Mr. Wilkinson asked if “absent of this unfortunate event that happened last year, would we be discussing this?”
“I think so,” Ms. Bimson told him, “because my neighbors — they don’t want hunting, and this brought it all to a head.”
In a letter dated Dec. 18, Jeremy Samuelson, the executive director of Concerned Citizens of Montauk, asked the town board to close the pond to waterfowl hunting, in light of the support of residents around the pond and the availability of other hunting locations. “Not all possible uses are appropriate for all locations,” he wrote, adding that the interests of various user groups “must be weighed and accommodated.”
But, the letter said, as “Fort Pond is completely encircled by dense residential, commercial, and industrial development . . . the real and possible impacts of waterfowl hunting — as well as the potential for conflict with other user groups and homeowners — are elevated.”
Zachary Cohen, the chairman of the town’s nature preserve committee, suggested the uses of Fort Pond might be taken up by his committee, which could craft a management plan for the site, as it does for other town-owned lands. The committee could explore the pertinent legal and safety issues, he said. One recommendation, Mr. Cohen suggested, would be to do what the town trustees do regarding trustee-owned bodies of water and institute a permit system for duck blinds, limiting their number and proscribing their locations.
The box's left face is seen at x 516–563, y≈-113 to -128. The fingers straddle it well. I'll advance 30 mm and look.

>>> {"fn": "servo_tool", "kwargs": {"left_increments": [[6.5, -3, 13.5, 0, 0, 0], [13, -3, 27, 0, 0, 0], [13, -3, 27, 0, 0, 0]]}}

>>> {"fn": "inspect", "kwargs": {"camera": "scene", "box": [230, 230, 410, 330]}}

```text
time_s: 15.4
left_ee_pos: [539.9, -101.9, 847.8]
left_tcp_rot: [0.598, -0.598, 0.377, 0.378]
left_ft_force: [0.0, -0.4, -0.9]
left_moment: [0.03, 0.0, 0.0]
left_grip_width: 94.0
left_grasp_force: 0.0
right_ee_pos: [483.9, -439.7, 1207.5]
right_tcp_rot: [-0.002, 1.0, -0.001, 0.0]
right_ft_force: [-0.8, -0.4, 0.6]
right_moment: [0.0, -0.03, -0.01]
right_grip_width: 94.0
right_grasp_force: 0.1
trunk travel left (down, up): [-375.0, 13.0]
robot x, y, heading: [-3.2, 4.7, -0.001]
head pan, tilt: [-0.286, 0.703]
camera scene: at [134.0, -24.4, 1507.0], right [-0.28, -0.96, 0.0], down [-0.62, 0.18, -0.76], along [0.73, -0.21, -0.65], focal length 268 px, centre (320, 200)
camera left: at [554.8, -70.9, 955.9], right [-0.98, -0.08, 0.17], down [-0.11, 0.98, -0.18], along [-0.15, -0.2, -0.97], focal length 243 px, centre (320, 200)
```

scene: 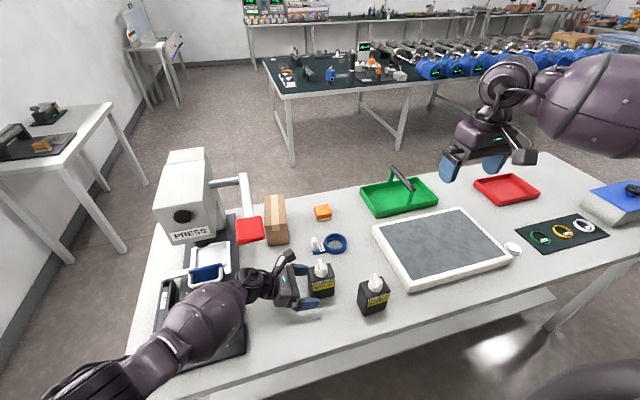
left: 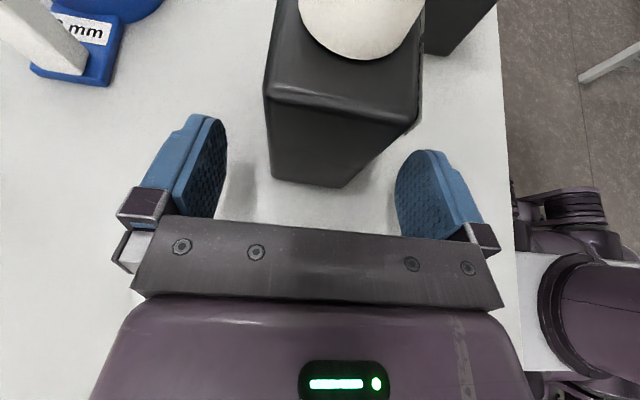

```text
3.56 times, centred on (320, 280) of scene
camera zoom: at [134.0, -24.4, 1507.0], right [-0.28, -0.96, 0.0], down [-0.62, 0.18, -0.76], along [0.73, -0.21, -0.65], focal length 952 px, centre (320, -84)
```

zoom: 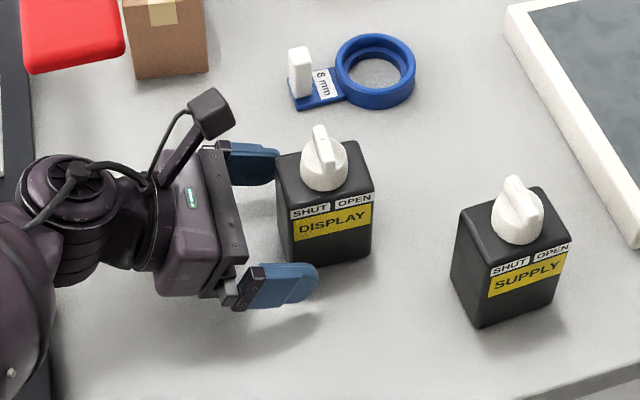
One audience member, Naomi Salz, also weighed in on the issue. “It’s hard to believe,” she said, that in light of the recent mass shooting in Connecticut “we’re sitting here talking about guns being used so freely.”
“Accidents do happen,” she said. “Guns kill people. And if somebody wants a duck, they should go to Waldbaum’s.”
“And we should all sit at home and play computer games where we kill each other,” Ms. Quigley replied. “The point being, is at least you’re outside. And outside is better than inside.”